Işık ile ilgili atasözleri ve anlamları
İçinde "ışık" sözcüğü geçen atasözleri ve açıklamaları:
( * yaygın bilinen )- Işığını akşamdan önce yakan, sabah çırasına yağ bulamaz: Hesapsızca ve plansızca hareket eden kişilerin, gelecekte ihtiyaç duyacakları kaynakları bulmada zorluk çekeceklerini ifade eder.
- Ay ışığında ceviz silkilmez*: Yeterli olmayan koşullarda yapılan işlerden, beklenilen verim alınamaz.
- Körler sofrasında, ışıkla kaşık aranmaz: İçinde bulunulan durum veya ortamın şartlarına göre hareket etmenin önemini vurgular.
- Mum dibine ışık vermez*: (atasözünün anlamı) Etkili kişi kendi yakınlarına yardımcı olamaz: Türkçe'de, mum dibine ışık vermez, derler. Büyük adamların, dâhilerin kendi yakın muhitleriyle başları daima derde girdi. (S. Erol)
Işık ile ilgili birleşik kelimeler
- Işık açısı:
- (sinema) Bir göstericiden gelen ışık demetinin perdeye düşüş açısı.
- Bir ışık kaynağından gelen ışık demetinin konuya düşüş açısı.
- Işık alma: İşlenmemiş fotoğraf kartlarının, filmlerin kutu ve paket içindeyken bir taraftan ışık görerek bozulması.
- Işık aylası: (gök bilimi) Bir gök cismini saran ışıklı halka, ağıl, hale.
- Işık bacası: Mimarlıkta, yapıların içine ışığın girebilmesi için bırakılan baca biçimindeki boşluk.
- Işık çiçeği: (botanik) Zambakgillerden gölgeli yerlerde, hafif ve kumlu topraklarda yetişen soğanlı bir bitki.
- Işık demeti: (fizik) Bir noktadan ya da bazı durumlarda bir cisimden çıkan, uygun diyaframlarla sınırlanmış ışık ışınları kümesi.
- Işık denklemi: (gök bilimi) Işığın Güneş'ten yere ulaşması için geçen ortalama süre. Bu süre yaklaşık olarak 8 dakika 18 saniyedir.
- Işık dizgi makinesi: Matbaacılıkta, yazı metin ve satırlarının doğrudan doğruya fotoğraf filmleri üstüne kopya edilerek dizilmesine olanak sağlayan dizgi makinesi, foto dizgi makinesi.
- Işık dublörü: (sinema) Işıkların düzenlenmesi sırasında asıl oyuncunun yerine istenilen hareketleri yapan benzeri.

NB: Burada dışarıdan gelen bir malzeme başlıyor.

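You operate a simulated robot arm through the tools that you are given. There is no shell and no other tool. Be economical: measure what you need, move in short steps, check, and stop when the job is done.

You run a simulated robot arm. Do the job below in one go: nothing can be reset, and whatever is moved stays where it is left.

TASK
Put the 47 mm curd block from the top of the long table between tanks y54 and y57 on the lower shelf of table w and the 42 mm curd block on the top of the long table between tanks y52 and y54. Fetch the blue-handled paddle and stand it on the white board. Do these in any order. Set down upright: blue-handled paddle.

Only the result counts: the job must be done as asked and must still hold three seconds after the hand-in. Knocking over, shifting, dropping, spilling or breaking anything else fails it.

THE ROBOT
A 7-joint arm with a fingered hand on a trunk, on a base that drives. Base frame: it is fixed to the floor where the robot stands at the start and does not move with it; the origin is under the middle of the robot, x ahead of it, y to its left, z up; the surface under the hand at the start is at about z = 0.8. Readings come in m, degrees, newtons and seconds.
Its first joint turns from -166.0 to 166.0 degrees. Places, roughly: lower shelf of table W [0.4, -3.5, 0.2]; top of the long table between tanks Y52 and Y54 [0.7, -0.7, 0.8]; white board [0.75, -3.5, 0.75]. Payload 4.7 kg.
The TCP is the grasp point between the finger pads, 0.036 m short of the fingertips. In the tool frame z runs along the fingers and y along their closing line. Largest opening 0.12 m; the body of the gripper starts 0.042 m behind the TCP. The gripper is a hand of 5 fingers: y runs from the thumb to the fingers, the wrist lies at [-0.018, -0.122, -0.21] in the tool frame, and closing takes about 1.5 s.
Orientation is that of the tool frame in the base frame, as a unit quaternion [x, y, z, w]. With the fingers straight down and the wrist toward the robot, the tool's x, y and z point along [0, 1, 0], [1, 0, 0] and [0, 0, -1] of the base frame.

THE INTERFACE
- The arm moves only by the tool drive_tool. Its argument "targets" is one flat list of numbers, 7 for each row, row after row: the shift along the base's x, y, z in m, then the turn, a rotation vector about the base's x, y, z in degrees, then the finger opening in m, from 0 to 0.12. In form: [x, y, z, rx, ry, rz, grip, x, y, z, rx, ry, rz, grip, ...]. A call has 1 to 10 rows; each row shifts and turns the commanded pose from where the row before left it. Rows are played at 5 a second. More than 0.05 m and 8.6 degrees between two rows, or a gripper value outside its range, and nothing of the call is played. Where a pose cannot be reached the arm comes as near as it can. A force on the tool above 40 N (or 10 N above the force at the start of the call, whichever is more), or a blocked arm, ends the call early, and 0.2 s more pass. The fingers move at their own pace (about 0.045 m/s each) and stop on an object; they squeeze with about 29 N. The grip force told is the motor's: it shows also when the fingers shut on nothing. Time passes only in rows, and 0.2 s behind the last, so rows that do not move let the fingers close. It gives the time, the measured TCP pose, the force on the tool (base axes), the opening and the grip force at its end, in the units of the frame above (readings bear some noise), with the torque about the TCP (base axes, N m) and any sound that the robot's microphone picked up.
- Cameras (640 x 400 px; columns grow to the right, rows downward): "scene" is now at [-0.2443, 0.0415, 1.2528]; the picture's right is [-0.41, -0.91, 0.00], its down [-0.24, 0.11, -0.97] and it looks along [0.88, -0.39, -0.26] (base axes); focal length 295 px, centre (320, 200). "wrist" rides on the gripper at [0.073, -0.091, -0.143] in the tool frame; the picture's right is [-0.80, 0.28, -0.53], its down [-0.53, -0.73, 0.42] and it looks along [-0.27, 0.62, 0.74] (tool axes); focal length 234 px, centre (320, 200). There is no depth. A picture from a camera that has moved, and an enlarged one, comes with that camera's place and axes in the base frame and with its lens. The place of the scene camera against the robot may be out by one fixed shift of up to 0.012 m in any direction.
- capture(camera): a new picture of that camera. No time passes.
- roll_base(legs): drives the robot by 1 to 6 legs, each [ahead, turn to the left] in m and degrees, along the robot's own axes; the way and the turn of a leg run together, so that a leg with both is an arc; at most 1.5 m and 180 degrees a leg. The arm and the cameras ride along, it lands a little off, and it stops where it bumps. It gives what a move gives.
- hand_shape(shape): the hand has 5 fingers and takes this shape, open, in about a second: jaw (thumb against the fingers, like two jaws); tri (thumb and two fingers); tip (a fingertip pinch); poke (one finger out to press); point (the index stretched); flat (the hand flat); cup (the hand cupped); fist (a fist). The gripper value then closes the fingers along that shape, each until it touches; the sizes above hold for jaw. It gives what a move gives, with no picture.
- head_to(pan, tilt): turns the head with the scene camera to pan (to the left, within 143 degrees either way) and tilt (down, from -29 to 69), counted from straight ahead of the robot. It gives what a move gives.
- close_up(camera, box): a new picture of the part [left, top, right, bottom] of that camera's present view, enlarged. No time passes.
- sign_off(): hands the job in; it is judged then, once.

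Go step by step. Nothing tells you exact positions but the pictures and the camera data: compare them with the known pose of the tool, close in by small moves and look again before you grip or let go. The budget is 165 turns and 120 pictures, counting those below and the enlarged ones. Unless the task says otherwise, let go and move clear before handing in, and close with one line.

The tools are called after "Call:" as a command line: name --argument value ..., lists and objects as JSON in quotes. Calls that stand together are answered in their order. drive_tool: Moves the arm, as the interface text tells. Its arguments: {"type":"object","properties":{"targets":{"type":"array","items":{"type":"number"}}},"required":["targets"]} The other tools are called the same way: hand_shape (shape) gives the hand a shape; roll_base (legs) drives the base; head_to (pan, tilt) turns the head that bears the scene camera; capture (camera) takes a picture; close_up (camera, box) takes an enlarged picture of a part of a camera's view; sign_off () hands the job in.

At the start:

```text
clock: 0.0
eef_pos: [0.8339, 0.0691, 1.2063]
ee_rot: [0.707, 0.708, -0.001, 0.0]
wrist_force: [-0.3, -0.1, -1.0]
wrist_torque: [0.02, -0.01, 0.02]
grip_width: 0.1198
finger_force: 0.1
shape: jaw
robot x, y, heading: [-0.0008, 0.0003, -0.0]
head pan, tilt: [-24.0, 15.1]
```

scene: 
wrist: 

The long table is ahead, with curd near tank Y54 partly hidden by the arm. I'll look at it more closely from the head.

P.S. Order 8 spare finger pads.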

- Işık duyarlığı: Fotoğrafçılıkta ve sinemada, belirli bir kararma verebilmek için duyarkatın gerektirdiği ışık niceliği.
- Işık enerjisi: (fizik) Işık dalgalarının taşıdığı enerji.
- Işık hızı: (fizik) Işığın boşlukta birim zamanda aldığı yol. Saniyede 299792,5 km
- Işık ışını: (fizik) Yayılan ışığın izlediği doğru.
- Işık kaynağı:
- (fizik, gök bilimi) Işık veren cisim ya da yer.
- Aydınlatmada kullanılan araç, aydınlatma aracı.
- Işık provası: (tiyatro) Oyundan önce, sahne düzenleyici, yönetmen ve ışıkçının yaptıkları, bütün ışıklama düzenini içine alan çalışma.
- Işık sarısı: Parlak kanarya sarısı.
- Işık yağmuru: Bol ışık.
- Işık yayı: → Ark lambası.
- Işık yayılması: (fizik, gök bilimi) Işık ışınlarının her yöne dağılması.
- Işık yılı: (gök bilimi) Boşluktaki yayılma hızıyla ışığın bir yılda aldığı yol alarak hesaplanan ve yaklaşık 9,46 trilyon kilometreye (9,46×1012 km) eşit olan uzunluk birimi.
- Işığın ayrılması: (fizik) Beyaz görünen güneş ışığının bir prizma yoluyla gök kuşağının yedi rengine ayrılması.
- Işıkla ayrışma: (kimya) Bir molekülün foton ışımaları etkisiyle ayrışması.